#### Extracted text

Special projects have been set up, particularly
for fighting against the looting of antiquities,
setting up standards for inventories, and developing suitable
educational services. The meeting in Lusaka will give
the programme a new impetus.
AFRICOM
is now becoming the International Council of African Museums,
an autonomous non-governmental organisation (NGO) that
will be coordinated, managed and financed under the responsibility
of African professionals.
Museum
and heritage managers from 40 African countries, together
with international policy-makers and economic
advisers will be meeting in Lusaka to adopt
the statutes of the new organisation, choose the country
for the headquarters, and vote the budget and the activities
programme for the 2000-2002 period.
The
meeting of professionals will also provide the opportunity
to assess the various activities that AFRICOM has
carried out since 1991, and to examine the present
situation of African museums in order to study innovative
ways of strengthening museum impact on community development.
Participants
will be divided into three workshops, focusing
on themes including Museums and Community,
Professional Education and Training,
and Networking, to share their experiences
and compare professional practices.
As
an autonomous pan-African organisation, AFRICOM
should promote the participation of museums in the
context of global and sustainable development, strengthen
networks for collaboration and cooperation among museum
professionals in Africa and abroad, and lastly, involve
all components of society in the protection and enhancement
of cultural heritage.

########
#### Collected material

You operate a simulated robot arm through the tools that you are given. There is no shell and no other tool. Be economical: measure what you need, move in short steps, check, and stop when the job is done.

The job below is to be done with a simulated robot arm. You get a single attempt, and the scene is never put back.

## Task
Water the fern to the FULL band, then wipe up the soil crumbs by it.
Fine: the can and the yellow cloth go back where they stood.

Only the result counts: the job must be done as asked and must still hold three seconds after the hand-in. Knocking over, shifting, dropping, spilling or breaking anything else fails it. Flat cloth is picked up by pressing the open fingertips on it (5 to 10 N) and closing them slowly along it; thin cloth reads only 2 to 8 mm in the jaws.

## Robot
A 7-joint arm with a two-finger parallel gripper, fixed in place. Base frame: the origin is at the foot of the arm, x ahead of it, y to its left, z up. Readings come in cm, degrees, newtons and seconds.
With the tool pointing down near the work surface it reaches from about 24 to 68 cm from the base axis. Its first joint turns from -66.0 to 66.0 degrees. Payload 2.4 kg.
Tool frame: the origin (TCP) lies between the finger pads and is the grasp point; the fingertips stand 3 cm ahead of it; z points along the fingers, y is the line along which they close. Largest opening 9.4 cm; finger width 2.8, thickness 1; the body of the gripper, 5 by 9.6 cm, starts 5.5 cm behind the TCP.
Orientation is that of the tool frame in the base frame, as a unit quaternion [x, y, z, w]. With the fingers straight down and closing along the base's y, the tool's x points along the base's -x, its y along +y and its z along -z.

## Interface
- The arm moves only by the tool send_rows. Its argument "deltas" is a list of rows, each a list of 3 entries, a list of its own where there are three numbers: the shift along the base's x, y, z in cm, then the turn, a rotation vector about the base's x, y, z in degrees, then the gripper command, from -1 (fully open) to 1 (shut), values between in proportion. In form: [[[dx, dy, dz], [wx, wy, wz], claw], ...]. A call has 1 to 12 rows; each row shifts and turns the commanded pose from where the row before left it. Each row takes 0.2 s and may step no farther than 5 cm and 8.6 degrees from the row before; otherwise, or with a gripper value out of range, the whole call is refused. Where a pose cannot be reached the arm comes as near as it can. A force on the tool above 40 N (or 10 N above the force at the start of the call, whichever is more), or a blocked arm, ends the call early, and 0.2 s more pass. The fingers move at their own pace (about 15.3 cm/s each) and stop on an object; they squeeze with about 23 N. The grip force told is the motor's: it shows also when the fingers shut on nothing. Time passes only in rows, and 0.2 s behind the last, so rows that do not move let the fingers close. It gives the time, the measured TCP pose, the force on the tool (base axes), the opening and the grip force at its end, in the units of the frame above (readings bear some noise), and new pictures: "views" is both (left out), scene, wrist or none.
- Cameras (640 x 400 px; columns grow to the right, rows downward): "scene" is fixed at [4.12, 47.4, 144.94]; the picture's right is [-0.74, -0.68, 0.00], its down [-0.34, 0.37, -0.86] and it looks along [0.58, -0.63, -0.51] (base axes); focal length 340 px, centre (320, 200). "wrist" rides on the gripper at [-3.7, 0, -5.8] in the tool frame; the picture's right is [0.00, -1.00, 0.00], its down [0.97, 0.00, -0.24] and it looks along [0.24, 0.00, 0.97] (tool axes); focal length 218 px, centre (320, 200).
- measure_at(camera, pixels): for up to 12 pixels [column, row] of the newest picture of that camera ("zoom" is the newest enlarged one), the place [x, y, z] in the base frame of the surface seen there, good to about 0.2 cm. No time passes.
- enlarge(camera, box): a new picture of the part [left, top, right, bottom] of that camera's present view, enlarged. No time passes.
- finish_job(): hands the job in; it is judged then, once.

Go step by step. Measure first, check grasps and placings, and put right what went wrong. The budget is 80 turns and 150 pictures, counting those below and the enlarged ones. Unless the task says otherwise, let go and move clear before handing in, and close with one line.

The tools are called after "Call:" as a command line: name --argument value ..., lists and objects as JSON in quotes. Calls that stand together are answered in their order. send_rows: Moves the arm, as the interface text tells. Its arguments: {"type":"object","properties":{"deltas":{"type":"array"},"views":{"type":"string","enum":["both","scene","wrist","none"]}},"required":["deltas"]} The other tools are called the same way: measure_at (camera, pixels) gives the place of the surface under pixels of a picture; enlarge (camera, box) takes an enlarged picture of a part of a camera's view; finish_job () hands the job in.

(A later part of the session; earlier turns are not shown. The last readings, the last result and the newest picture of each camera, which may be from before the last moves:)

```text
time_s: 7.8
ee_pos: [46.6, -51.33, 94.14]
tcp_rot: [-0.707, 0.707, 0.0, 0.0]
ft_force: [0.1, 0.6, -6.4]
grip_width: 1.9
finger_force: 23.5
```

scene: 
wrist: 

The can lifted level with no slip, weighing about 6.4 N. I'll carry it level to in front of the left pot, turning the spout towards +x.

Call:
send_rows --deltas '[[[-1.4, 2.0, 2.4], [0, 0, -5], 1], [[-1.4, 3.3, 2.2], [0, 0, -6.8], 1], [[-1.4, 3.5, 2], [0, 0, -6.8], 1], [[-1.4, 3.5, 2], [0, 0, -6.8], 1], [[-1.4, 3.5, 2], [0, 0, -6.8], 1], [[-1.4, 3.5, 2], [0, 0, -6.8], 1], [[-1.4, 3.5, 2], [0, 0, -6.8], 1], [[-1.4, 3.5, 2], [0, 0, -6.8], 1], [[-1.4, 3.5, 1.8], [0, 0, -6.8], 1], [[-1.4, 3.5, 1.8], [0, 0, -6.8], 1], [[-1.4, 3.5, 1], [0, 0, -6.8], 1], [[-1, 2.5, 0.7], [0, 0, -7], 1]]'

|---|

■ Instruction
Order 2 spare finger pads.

########

■ Instruction
Copy the whole extracted text, the one that starts with "Special projects have".

■ Exercise solution
Special projects have been set up, particularly
for fighting against the looting of antiquities,
setting up standards for inventories, and developing suitable
educational services. The meeting in Lusaka will give
the programme a new impetus.
AFRICOM
is now becoming the International Council of African Museums,
an autonomous non-governmental organisation (NGO) that
will be coordinated, managed and financed under the responsibility
of African professionals.
Museum
and heritage managers from 40 African countries, together
with international policy-makers and economic
advisers will be meeting in Lusaka to adopt
the statutes of the new organisation, choose the country
for the headquarters, and vote the budget and the activities
programme for the 2000-2002 period.
The
meeting of professionals will also provide the opportunity
to assess the various activities that AFRICOM has
carried out since 1991, and to examine the present
situation of African museums in order to study innovative
ways of strengthening museum impact on community development.
Participants
will be divided into three workshops, focusing
on themes including Museums and Community,
Professional Education and Training,
and Networking, to share their experiences
and compare professional practices.
As
an autonomous pan-African organisation, AFRICOM
should promote the participation of museums in the
context of global and sustainable development, strengthen
networks for collaboration and cooperation among museum
professionals in Africa and abroad, and lastly, involve
all components of society in the protection and enhancement
of cultural heritage.